* **EXERCISE INPUT**:
------------------------------------------------------------------------

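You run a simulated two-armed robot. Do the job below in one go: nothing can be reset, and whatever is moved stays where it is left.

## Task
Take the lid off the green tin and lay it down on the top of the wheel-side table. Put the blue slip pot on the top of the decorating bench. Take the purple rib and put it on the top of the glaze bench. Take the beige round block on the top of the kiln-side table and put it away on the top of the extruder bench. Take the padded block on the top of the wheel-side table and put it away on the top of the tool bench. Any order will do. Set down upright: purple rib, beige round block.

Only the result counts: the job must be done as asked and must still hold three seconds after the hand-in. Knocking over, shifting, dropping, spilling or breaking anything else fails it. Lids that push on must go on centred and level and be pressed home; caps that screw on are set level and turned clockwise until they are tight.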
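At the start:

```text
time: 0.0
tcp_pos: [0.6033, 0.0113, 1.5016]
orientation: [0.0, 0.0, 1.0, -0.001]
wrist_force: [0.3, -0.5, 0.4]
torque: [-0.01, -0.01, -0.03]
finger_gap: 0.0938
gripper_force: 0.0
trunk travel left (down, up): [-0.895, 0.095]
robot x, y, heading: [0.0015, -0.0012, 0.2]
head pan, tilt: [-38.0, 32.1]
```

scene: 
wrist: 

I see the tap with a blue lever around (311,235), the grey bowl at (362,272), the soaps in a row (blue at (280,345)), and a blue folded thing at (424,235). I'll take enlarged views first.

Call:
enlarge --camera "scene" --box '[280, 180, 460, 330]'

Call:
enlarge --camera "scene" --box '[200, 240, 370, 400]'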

------------------------------------------------------------------------

* **SHORT PROBLEM**: Your task is to print all of the records exactly.

* **THE COMPLETED TASK**:
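You run a simulated two-armed robot. Do the job below in one go: nothing can be reset, and whatever is moved stays where it is left.

## Task
Take the lid off the green tin and lay it down on the top of the wheel-side table. Put the blue slip pot on the top of the decorating bench. Take the purple rib and put it on the top of the glaze bench. Take the beige round block on the top of the kiln-side table and put it away on the top of the extruder bench. Take the padded block on the top of the wheel-side table and put it away on the top of the tool bench. Any order will do. Set down upright: purple rib, beige round block.

Only the result counts: the job must be done as asked and must still hold three seconds after the hand-in. Knocking over, shifting, dropping, spilling or breaking anything else fails it. Lids that push on must go on centred and level and be pressed home; caps that screw on are set level and turned clockwise until they are tight.
At the start:

```text
time: 0.0
tcp_pos: [0.6033, 0.0113, 1.5016]
orientation: [0.0, 0.0, 1.0, -0.001]
wrist_force: [0.3, -0.5, 0.4]
torque: [-0.01, -0.01, -0.03]
finger_gap: 0.0938
gripper_force: 0.0
trunk travel left (down, up): [-0.895, 0.095]
robot x, y, heading: [0.0015, -0.0012, 0.2]
head pan, tilt: [-38.0, 32.1]
```

scene: 
wrist: 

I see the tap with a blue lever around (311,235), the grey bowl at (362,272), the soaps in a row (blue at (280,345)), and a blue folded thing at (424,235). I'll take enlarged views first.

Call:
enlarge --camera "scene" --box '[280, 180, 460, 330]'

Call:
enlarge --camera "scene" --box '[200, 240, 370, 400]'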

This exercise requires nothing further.